Sunday, June 27, 2010

First, a word to "google maps."

Hey, save a tree ok? Start directions on #5 or later - I know how to get out of my driveway, onto my own street, and out of my own neighborhood, thank you very much. Alright ...

... now about saving those trees. I have a new favorite Irish woman (after Scarlet O'Hara of course): Ann McElhinney. As I was traversing the less then inspiring service streets of Las Vegas, Nevada on my way home this morning, I found so little to listen to on radio, the entire broadcast spectrum so bare, that I finally rested upon a faint little signal high into the 1100's on Marchony's dial, which in fact turned out to be ESPN. 10 minutes into whether LeBron James will go to New York or Chicago the hour ends and without my really noticing, at 6am on Sunday, it turned into gospel programming. And the first program up was a cross section between faith and politics. A promising description, I thought, until I heard the program's title: "Woman to Woman" hosted by whomever from somewhere. Man kind has yet to develop a mechanism capable of measuring the speed at which my hand lept for that radio dial. But just before I was able to offer a successful twist of the knob, a pleasant Irish accent came across the waves ... and it was Mrs. McElhinney. As a guest in the first segment she was there to discuss the "disastrous" effect of global warming hysteria, and I released the clutched knob.

What a treat.

The most basic, effective, devastating approach to addressing the subject I have encountered. She discussed things we are all aware of such as the 40 million deaths directly related to prohibiting DDT disbursement; but her approach was entirely one of a human rights activist, of which she's been her entire life. She went on, "The fundamental truth of the human experience that environmentalists fail to grasp is that to be a human right's advocate is to be defender of capitalism. 200 million people in India have been lifted from poverty in the last ten years, a remarkable achievement of mankind on any scale in history, all due to one word - capitalism."

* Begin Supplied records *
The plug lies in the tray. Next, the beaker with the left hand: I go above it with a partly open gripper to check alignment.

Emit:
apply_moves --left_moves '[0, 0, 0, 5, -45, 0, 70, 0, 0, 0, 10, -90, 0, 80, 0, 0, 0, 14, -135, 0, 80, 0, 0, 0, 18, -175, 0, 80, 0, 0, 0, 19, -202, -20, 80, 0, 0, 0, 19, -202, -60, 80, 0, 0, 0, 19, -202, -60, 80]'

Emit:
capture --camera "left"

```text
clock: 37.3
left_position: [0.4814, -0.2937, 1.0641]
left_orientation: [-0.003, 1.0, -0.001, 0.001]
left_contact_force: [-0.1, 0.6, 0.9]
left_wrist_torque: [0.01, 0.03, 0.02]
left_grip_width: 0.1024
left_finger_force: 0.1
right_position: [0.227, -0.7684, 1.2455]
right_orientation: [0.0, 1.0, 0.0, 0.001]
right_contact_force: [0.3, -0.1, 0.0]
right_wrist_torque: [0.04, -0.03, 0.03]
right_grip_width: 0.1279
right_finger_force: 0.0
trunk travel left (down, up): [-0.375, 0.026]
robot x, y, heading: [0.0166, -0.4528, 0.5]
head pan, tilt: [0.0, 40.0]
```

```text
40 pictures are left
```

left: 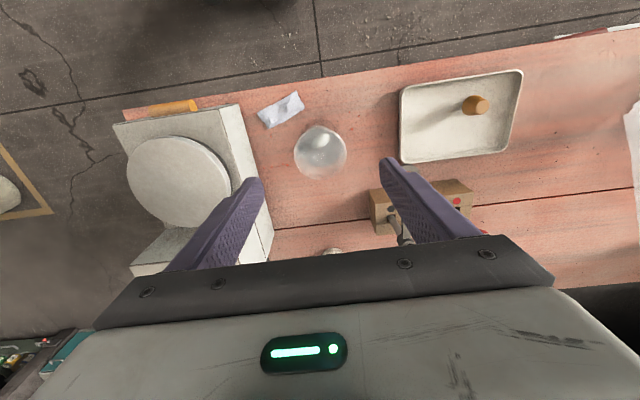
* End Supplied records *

She started as a liberal journalist doing environmental pieces for the BBC. And was sent to do a story on the "evils" of mining in Romania. And while she went up that mountain with one notion, she came down with another. It became readily apparent to her that the organized environmentalist movements of the world, while supported by well meaning good hearted donors back at home, are in truth hostile to human rights. Personally I have long touted the various ulterior motives of the green crowd: a convenient home for those hostile to capitalism (i.e. they're "watermelons" - green on the outside, red on the inside) for some, while the rest see the movement as an article of faith, a new religion for which the moral code of conduct contains no wrath, no hard choices, no depth, just recycling. But the human rights argument, I'm embarrassed to say, is one I hadn't made (not directly anyway). She went on to describe how first hand experience awakened her to ugly truths such as Green Peace and others being obsessed with the environmental impact of Western nations, but not at all with "communist mining", as she puts it. Real, measurable pollution goes on within nations such as China, yet the focus of green venom remains the US. They oppose progress in the most basic of forms. And as I sit here in my home watching G20 protesters vandalize, riot, and loot store fronts and financial institutions in Toronto, her message strikes a particularly relevant tone.

It turns out she has offered the counter film to Al Gore's "An Inconvenient Truth." As you may already be aware it became required viewing for every school child in Britain, which spawned a headline grabbing court battle. One parent stood up, proclaimed it science fiction, not science fact and in a land mark ruling the British high court found 9 factual errors in Gore's ode to mother earth and ordered it be shown only with a disclaimer attached, such as one would find on a packet of cigarettes. She exposes those 9 errors in depth in her film, the sort of Farenhype 911 of global warming if you will. You can see a trailer for the film, purchase it and read her bio all at Not Evil Just Wrong: The True Cost of Global Warming Hysteria.

Perhaps Titus' book How the Irish Saved Civilization (on loan to me low these many years) will require an additional chapter in its' next printing.

1 comment:

Titus said...

I just never print them. The directions, I mean, from Google. Just write down what you need to remember, and take them with you.

OR...

Start the directions from a known point that ISN'T your home address. I use interstate exits and on-ramps, thus eliminating the obvious from the equation.

I can't knock it too hard, though... it is an amazing tool, and has saved me hours of search time since I started using it.